Before GARDNER, Chief Judge, and JOHNSEN and VOGEL, Circuit Judges.
This action was brought by appellee as trustee of her deceased husband's estate to recover damages for his death by wrongful act of appellant. In the course of this opinion appellee will be referred to as plaintiff and appellant as defendant. In her complaint, plaintiff charges:
Defendant, by its answer to plaintiff's complaint, admitted all allegations going to the jurisdiction of the court, denied all alleged acts of negligence, admitted that it had sold and installed the elevators in the Hamm Building and that it had agreed to maintain the same, but denied that it retained control of said elevator system. It affirmatively alleged that:
"* * * at all times the operation, use and control as well as the right of operation, use and control was at all times referred to in the Complaint solely and exclusively in the owners and operators of the Hamm Building premises as well as their agents and servants including the plaintiff\'s decedent."

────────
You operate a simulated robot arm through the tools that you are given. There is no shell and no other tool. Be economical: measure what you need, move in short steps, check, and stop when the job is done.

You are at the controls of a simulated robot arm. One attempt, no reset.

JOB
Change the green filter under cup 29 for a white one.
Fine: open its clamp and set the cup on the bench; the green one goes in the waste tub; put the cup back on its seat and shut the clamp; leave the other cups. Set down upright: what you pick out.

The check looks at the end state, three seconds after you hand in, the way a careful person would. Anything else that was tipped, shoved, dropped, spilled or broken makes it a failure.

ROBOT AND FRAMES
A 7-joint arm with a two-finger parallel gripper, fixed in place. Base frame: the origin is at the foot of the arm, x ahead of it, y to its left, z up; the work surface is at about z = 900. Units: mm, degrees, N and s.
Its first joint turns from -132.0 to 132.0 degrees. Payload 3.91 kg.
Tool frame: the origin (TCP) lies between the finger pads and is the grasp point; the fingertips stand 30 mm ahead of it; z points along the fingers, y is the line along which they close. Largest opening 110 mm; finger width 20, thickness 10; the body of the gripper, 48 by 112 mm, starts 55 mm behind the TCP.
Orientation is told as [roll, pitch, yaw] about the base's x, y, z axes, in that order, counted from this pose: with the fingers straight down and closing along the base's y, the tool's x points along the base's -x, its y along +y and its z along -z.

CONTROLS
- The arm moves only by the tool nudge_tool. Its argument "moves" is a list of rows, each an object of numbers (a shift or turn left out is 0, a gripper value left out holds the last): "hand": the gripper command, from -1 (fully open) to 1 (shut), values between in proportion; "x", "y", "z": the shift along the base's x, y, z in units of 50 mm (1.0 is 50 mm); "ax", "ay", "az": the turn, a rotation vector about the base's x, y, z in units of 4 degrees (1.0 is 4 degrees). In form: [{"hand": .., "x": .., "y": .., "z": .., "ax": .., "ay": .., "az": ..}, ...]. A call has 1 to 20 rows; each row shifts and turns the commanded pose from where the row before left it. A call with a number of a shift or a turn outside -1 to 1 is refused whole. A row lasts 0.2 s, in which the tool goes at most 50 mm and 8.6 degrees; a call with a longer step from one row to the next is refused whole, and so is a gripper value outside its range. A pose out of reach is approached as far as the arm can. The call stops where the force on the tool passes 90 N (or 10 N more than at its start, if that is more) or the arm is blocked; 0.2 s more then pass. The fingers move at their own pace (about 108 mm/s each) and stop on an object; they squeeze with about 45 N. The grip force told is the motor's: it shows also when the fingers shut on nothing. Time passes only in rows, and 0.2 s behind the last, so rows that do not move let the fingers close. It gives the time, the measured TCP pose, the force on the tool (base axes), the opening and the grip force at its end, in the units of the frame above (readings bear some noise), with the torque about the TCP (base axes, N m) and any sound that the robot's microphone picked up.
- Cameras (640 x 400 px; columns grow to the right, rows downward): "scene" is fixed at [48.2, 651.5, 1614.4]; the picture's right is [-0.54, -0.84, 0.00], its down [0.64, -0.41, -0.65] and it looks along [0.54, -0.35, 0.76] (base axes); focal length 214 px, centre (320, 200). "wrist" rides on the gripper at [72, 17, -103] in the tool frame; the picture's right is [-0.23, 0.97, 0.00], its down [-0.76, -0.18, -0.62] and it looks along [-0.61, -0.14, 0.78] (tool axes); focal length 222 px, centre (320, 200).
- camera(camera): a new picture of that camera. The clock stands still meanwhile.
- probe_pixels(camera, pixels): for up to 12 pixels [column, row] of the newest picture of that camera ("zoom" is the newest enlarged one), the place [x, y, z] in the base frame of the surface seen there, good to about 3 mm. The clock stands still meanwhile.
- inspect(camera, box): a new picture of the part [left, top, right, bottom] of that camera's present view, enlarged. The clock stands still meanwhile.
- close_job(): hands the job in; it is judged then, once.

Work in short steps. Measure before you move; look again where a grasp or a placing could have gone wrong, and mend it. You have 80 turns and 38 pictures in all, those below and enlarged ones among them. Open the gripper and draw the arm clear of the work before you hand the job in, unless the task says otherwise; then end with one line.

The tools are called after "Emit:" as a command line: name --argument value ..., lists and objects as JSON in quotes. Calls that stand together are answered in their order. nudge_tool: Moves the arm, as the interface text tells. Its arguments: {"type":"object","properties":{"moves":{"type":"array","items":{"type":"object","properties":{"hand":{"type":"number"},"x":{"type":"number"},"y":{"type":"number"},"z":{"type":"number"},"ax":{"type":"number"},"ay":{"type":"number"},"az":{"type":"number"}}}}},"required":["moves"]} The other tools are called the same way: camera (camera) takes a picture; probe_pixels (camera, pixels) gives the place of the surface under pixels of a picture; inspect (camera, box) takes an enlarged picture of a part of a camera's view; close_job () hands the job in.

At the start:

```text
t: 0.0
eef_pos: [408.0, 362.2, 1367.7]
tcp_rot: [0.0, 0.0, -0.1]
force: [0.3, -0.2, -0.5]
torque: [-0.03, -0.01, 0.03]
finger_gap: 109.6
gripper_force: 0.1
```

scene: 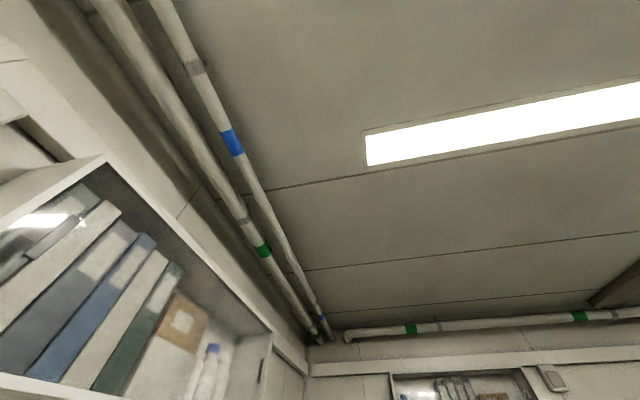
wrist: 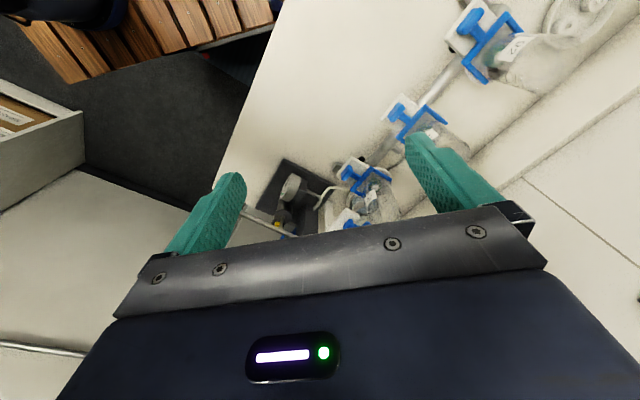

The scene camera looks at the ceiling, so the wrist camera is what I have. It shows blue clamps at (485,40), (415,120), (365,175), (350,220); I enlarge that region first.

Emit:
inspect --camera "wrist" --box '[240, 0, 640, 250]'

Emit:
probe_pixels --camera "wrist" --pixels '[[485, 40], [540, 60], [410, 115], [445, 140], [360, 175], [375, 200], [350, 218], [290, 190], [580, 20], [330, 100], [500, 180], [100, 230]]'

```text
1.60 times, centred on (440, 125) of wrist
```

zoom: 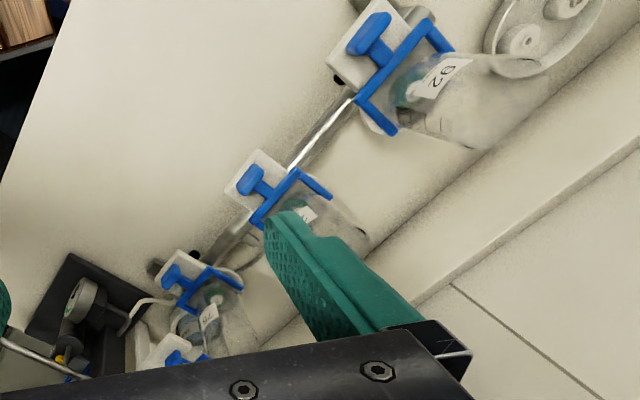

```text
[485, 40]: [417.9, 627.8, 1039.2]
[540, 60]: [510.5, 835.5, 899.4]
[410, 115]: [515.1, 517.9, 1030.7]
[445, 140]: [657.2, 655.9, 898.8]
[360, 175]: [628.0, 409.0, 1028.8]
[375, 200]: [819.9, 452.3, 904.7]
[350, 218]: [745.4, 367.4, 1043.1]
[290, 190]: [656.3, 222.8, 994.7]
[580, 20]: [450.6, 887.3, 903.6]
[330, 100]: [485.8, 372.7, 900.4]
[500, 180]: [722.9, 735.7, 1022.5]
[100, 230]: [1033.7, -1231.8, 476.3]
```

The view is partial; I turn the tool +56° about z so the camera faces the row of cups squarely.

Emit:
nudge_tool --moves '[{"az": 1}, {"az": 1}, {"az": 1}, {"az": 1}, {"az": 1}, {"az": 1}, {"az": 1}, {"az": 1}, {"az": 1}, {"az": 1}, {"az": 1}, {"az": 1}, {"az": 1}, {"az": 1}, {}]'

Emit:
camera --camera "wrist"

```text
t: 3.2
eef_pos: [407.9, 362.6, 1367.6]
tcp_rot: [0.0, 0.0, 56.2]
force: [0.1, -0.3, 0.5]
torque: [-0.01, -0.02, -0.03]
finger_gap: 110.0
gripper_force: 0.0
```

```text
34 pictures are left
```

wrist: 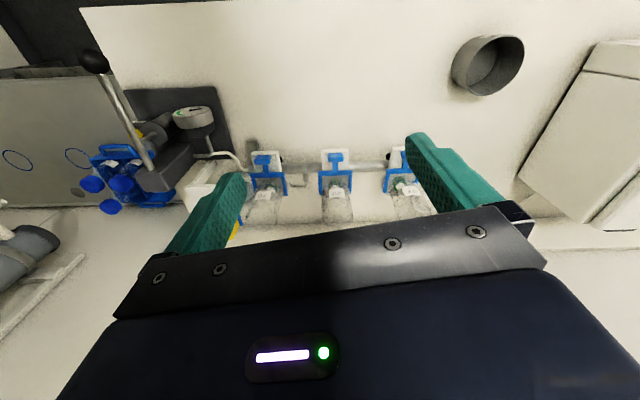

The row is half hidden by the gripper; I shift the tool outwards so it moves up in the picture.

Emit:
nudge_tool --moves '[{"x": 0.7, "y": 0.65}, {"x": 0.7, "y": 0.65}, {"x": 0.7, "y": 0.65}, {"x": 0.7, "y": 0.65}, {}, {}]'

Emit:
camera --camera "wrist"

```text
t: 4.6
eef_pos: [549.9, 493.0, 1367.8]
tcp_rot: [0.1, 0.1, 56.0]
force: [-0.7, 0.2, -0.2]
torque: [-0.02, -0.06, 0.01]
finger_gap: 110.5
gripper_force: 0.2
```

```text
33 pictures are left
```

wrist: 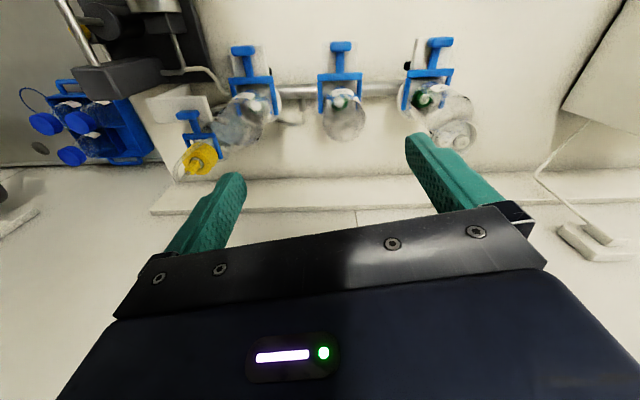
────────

While admitting that plaintiff's decedent died while on the premises of the Hamm Building, it affirmatively alleged that:
"* * * said death was caused by his own act or negligent acts and omissions and the negligence of others in no way under the control of this defendant, and further alleges that the plaintiff\'s decedent assumed the risk of known dangers while attempting to operate and use said elevator system without qualifications and supervision and while in the employment of those managing and operating the Hamm Building premises."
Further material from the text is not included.